First, I'll be open about my biases: Virtual Iron sells virtualization solutions to the SME. We've been very successful in this market segment, and economics matter. You can see some of our case studies here.
Let's start with the assumptions in the article:
If you buy 20 spanking-new servers at US$5,000 to grow your datacenter or replace your current boxes the traditional way, that's a $100,000 outlay. Server virtualization's cost equivalent: three powerful host servers with hardware memory chips from the likes of AMD or Intel at $16,000 each; a SAN at $40,000; and assorted costs in staff training, management software, virtualization licenses, and consultants. That'll all run about $100,000 as well.
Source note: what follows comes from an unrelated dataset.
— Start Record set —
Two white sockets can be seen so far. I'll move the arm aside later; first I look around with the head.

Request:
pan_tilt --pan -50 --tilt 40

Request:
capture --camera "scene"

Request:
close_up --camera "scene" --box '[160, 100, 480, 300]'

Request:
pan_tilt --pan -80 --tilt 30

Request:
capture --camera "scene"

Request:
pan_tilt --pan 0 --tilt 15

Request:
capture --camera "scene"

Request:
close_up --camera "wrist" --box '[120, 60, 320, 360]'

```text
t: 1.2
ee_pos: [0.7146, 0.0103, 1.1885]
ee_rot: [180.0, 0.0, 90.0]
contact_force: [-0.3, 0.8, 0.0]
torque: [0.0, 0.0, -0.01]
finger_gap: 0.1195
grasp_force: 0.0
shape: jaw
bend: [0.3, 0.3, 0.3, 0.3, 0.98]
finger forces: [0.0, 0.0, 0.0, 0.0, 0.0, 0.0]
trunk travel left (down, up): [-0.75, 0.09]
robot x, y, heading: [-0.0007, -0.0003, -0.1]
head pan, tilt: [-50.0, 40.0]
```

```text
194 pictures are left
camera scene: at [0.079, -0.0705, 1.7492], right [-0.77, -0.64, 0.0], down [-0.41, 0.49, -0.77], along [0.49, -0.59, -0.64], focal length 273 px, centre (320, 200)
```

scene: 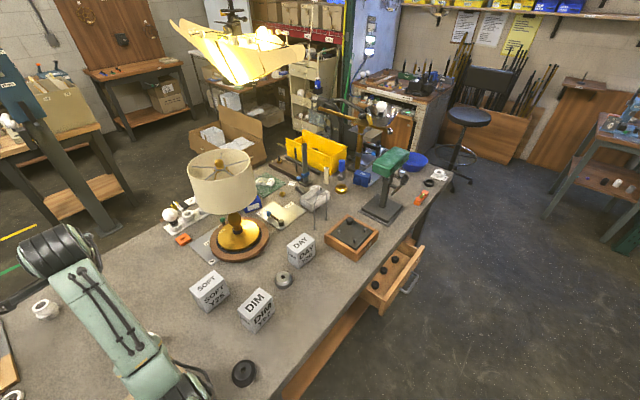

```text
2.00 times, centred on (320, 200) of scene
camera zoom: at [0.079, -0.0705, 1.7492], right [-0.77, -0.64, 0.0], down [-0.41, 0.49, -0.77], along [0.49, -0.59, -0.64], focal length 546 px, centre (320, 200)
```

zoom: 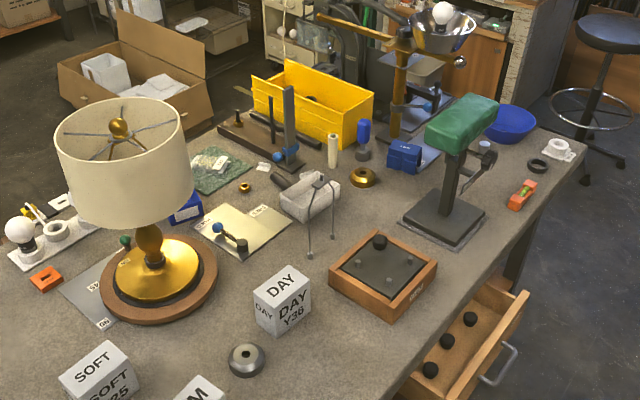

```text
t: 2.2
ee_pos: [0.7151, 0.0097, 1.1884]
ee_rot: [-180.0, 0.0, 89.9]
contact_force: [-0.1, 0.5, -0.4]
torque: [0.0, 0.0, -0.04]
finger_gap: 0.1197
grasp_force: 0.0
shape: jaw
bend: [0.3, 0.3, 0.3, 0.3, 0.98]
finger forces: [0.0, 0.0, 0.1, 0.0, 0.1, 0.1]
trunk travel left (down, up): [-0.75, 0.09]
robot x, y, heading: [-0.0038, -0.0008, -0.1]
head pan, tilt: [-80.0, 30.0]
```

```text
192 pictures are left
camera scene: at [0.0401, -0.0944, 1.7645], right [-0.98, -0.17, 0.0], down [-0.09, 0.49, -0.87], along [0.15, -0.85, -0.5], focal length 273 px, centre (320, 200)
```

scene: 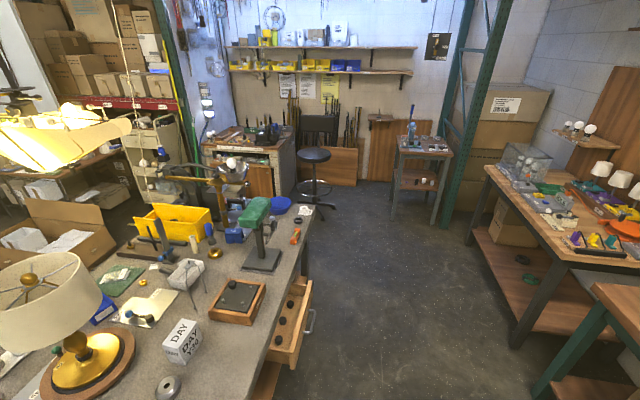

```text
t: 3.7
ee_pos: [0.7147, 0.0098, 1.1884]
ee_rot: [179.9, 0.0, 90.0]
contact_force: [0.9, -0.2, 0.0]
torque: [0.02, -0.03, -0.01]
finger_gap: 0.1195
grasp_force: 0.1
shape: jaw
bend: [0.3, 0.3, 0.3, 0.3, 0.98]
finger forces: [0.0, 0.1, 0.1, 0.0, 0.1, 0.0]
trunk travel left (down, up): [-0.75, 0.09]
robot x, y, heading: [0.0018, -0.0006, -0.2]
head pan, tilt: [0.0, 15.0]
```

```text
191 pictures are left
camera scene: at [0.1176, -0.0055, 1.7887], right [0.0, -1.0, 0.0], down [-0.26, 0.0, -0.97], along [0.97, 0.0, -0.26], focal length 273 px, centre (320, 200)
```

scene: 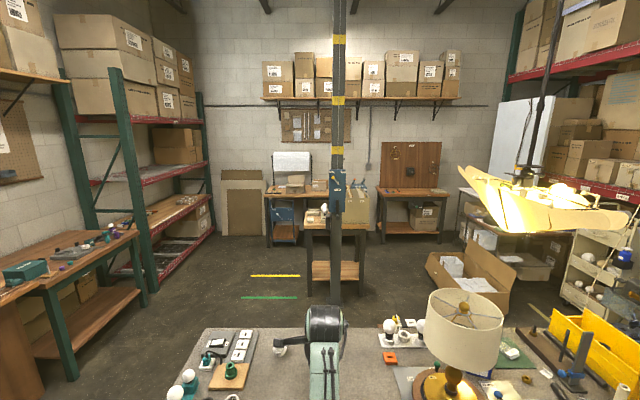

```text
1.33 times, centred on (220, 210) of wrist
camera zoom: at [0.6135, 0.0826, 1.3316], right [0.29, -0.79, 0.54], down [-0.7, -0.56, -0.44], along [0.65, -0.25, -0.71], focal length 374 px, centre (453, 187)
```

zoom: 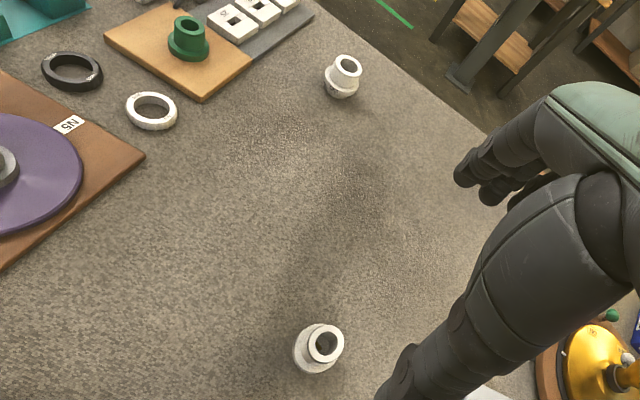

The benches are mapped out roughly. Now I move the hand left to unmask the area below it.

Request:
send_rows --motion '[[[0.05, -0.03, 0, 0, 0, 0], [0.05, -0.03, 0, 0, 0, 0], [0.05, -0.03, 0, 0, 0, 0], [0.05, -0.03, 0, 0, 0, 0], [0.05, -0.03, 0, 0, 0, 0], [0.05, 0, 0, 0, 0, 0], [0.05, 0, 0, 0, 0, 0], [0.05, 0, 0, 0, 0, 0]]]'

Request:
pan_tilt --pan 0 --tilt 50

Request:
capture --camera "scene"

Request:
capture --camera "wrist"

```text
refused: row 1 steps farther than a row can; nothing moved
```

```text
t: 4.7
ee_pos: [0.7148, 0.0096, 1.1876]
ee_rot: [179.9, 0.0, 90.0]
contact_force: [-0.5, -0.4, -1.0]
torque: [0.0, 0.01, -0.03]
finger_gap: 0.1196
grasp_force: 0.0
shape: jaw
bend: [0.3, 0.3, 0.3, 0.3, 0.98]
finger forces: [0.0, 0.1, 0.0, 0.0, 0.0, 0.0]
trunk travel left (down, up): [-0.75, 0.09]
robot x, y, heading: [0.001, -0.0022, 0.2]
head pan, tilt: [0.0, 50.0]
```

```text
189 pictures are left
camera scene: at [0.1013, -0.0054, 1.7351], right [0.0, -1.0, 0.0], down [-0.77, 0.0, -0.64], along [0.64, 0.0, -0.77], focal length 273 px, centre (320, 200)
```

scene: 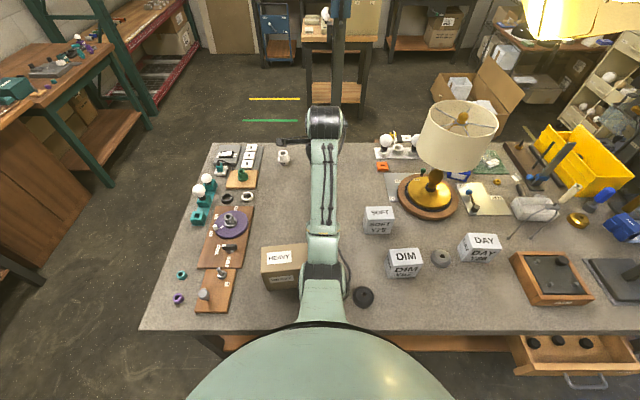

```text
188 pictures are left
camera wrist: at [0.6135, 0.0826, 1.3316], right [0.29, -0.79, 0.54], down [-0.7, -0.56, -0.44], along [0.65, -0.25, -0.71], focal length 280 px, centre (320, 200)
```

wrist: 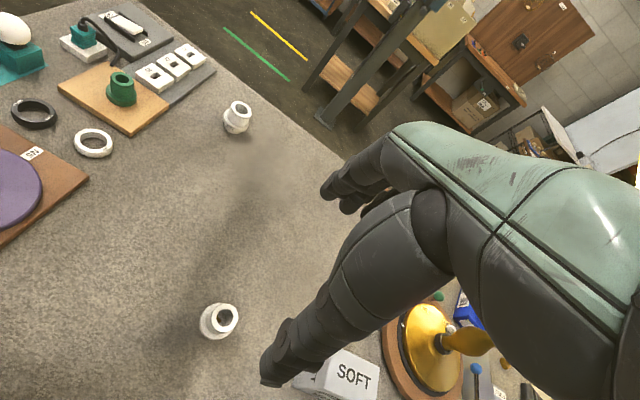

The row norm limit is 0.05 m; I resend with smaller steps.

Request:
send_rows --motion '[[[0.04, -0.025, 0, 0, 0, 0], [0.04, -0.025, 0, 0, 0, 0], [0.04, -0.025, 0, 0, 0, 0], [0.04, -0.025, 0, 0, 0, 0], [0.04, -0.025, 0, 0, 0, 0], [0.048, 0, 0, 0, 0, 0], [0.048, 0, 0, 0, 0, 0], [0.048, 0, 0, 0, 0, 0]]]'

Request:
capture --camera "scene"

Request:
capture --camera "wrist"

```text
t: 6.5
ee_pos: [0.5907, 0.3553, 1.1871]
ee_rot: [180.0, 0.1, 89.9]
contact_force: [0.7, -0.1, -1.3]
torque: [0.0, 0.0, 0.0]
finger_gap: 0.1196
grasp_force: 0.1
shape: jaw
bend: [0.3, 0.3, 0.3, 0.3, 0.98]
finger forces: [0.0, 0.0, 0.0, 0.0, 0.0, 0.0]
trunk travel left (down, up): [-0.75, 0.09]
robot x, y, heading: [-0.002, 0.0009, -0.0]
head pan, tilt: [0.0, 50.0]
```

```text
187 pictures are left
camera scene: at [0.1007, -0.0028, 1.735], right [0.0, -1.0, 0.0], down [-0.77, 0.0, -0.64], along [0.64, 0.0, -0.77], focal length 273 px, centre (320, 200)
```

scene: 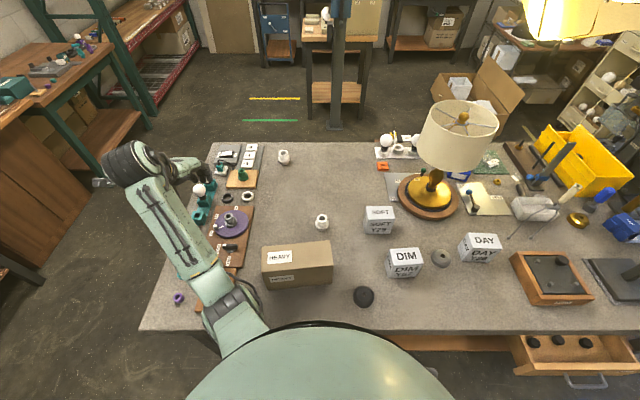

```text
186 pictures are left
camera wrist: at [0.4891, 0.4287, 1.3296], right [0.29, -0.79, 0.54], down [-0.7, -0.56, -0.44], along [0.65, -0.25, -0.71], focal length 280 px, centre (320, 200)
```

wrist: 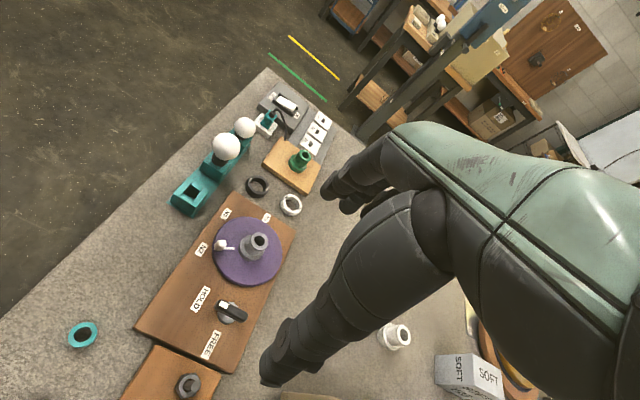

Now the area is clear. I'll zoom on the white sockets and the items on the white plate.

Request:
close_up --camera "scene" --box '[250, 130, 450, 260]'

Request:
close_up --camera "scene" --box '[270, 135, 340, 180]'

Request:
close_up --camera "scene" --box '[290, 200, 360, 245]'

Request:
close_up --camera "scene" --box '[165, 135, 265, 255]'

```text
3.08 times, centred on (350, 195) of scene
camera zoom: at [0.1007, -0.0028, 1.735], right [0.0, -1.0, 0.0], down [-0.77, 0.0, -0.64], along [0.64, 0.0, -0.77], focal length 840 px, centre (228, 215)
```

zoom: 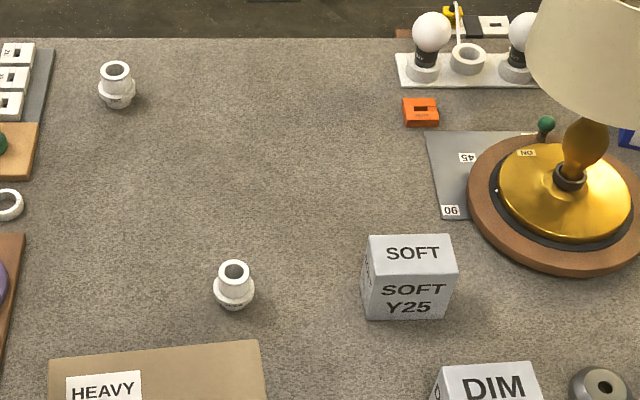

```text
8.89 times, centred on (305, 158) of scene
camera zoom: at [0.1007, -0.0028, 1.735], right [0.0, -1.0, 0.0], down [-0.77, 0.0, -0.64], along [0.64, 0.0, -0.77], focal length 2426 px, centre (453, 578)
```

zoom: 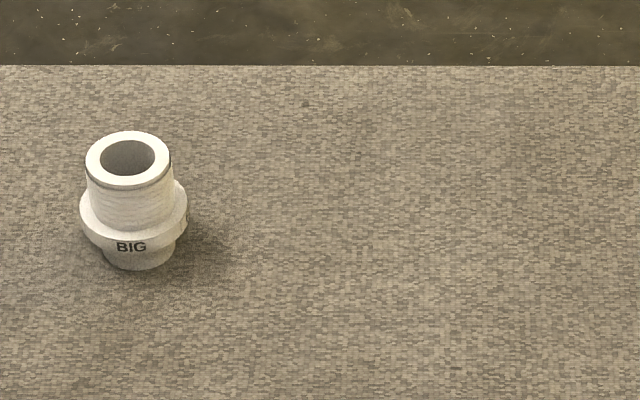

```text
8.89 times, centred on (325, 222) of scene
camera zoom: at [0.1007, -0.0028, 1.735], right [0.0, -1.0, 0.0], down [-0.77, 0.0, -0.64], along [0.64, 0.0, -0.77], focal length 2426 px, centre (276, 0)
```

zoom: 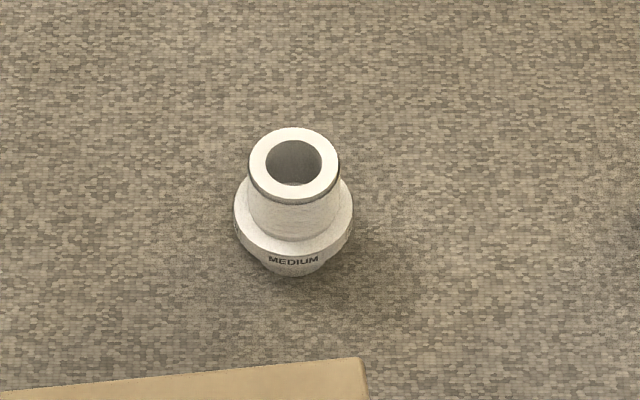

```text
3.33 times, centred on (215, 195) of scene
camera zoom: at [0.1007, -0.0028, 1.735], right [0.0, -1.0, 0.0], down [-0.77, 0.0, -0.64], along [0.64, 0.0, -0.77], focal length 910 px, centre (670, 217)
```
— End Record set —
A $5,000 server is a tremendous server these days. Going to Dell.com, for $4,747 I can get a rack mounted server with 32 GB RAM and 2 Quad Core AMD processors. That is 8 CPUs. It also has plenty of NIC ports for iSCSI SAN.
One of the reasons people are looking at server virtualization is that their existing, old servers are running at a fraction of their total horsepower. Usually <10%. Do you know how many old single CPU Pentium IV servers can be consolidated onto a $5000 server? Answer: A lot. In fact, that $5000 server may be able to run all 20 of your existing servers.
And then the assumption about a SAN. "A SAN is overkill for most small shops, in terms of sticker price and capability..."
Most of our customers (>75%) already have a SAN. But let's say you don't. Do you need a $40,000 SAN? There are plenty of reasonably priced SANs out there. The NetApp StoreVault is an iSCSI SAN (so you don't need any additional switches or HBAs for your server) that is priced around $5,000.
So the way I see it, you can buy 20 new servers that will run with even less utilization (instead of 10%, try 0.01%), consuming power and cooling. Or you can buy maybe 2 servers to run those 20 servers on virtually. And throw in an inexpensive iSCSI SAN.
Even with virtualization licenses, it seems to me you come out ahead.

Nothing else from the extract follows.